Ao longo da sua história, em algumas circunstâncias, a Igreja Católica valorizou e favoreceu a unidade política dos católicos em um partido. Em geral, isso deveu-se à necessidade de defender a liberdade religiosa e outras liberdades contra a ameaça totalitária do comunismo. Essa etapa histórica terminou com o pontificado de São João Paulo II e o colapso do comunismo perante uma revolução pacífica e sem derramamento de sangue que apelou à consciência do opressor.
Vivemos uma nova época. A Igreja e a liberdade têm de enfrentar novos problemas e novas ameaças. Consequentemente, o compromisso político dos católicos deve também rever a sua orientação e os seus métodos de ação. Ontem, a tônica recaía (principalmente na Europa e, em alguns casos, na América Latina) sobre o partido católico ou de orientação católica. Sem negar os méritos positivos desses partidos, a tônica recai agora (e com intensidade crescente no pontificado do Papa Francisco) sobre uma prática cristã da política. Mas o que seria essa prática cristã da política?
O encontro com Cristo gera um homem novo e um povo novo. Recebemos de Cristo uma nova identidade que nos torna irmãos uns dos outros, membros uns dos outros, de tal modo que não podemos mais dizer “eu” sem incluir neste “eu” aqueles que Deus chamou para serem um conosco.

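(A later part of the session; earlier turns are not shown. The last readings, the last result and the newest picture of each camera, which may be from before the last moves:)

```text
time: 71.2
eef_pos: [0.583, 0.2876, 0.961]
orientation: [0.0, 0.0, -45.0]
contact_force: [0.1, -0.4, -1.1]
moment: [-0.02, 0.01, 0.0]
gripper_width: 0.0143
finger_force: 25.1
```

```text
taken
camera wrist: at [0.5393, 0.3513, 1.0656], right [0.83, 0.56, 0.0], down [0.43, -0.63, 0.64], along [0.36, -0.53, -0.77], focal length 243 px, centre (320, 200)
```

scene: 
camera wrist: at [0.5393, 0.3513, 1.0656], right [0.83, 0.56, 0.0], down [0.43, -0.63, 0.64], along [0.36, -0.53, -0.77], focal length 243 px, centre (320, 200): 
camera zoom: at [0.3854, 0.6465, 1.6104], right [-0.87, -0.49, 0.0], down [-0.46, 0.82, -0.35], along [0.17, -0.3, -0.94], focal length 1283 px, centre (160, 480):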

Não posso definir o meu bem sem incluir o de todos aqueles que Deus ama.
Assim nasce um povo que não é apenas a Igreja visível. Não são, por exemplo, apenas os católicos no Brasil. Todos os brasileiros, mesmo os que professam outra crença ou não são religiosos, são chamados, em última instância, a ser povo de Deus… E o povo visível de Deus é chamado a colaborar no desígnio do Espírito que constrói o povo do Brasil.
Essa construção, porém, esbarra no escândalo da pobreza. A existência de pessoas que não têm o mínimo, enquanto outros vivem na abundância, diz-nos que essa nossa imagem de povo é imaginária. É um povo ideológico, se não se empenhar plenamente para que ninguém seja excluído ou marginalizado, para que todos sejam acolhidos e reconhecidos na sua dignidade humana e de filhos de Deus. Uma canção brasileira, que aprendi quando era menino, diz muito bem: “Como posso ser feliz / Se ao pobre, meu irmão / Eu fechei meu coração / Meu amor eu recusei?” (GOMES, I. & RIBEIRO, R.C. Balada da Caridade, 1972).
A opção preferencial pelos pobres é um pilar do empenho político do cristão no mundo. Esta escolha não exclui ninguém. É também uma escolha para os ricos: como quem vive na abundância, enquanto o seu irmão passa fome, pode ser feliz?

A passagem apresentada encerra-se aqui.